##### Given material

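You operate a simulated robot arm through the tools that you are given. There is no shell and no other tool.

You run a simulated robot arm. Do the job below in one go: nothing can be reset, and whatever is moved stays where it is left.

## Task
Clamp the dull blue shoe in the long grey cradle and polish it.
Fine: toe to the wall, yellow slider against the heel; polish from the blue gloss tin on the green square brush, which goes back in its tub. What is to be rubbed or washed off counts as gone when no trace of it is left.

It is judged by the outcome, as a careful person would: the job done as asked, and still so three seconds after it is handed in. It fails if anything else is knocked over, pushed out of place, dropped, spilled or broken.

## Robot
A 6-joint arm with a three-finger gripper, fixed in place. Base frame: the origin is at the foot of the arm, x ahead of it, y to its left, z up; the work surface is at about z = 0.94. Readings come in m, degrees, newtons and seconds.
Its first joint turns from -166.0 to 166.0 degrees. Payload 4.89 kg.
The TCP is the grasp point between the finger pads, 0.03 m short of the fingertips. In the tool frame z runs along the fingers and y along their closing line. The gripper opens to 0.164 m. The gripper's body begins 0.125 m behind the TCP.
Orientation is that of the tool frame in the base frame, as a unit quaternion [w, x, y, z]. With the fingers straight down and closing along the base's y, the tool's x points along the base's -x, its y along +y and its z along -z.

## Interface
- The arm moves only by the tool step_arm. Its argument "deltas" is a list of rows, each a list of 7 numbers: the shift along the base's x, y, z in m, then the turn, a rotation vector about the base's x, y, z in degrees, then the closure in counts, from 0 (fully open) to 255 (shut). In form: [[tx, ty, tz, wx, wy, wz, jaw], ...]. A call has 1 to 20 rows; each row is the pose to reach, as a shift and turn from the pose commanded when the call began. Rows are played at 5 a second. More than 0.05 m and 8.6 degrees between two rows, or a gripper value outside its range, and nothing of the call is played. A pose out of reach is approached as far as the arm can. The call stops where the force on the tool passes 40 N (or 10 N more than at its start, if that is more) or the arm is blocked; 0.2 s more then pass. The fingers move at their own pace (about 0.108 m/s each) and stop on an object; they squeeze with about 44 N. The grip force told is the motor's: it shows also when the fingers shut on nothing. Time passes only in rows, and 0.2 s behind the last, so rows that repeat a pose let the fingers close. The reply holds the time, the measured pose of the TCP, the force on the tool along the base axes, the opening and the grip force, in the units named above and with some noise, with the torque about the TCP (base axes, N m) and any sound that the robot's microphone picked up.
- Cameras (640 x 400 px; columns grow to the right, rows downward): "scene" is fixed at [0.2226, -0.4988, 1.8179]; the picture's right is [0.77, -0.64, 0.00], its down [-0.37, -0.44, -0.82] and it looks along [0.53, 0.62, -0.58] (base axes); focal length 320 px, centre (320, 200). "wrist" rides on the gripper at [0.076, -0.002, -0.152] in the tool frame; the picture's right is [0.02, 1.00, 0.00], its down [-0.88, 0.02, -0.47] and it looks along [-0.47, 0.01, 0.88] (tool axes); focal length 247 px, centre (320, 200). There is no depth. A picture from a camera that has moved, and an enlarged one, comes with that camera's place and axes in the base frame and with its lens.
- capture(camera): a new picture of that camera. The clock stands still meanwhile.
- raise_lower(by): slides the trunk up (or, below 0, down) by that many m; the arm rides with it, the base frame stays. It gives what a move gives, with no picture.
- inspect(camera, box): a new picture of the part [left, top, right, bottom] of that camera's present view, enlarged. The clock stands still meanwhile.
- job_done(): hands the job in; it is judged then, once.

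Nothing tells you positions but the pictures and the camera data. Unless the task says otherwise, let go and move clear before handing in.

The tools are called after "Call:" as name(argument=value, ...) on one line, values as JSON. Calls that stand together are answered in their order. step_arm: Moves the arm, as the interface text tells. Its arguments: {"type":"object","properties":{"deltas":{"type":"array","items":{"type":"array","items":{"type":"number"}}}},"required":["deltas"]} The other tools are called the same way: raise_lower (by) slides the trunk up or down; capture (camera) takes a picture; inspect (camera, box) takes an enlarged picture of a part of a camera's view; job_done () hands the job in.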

##########

Stated task:
Collect the lines of the data that carry the word "stands".

Task result:
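- capture(camera): a new picture of that camera. The clock stands still meanwhile.
- inspect(camera, box): a new picture of the part [left, top, right, bottom] of that camera's present view, enlarged. The clock stands still meanwhile.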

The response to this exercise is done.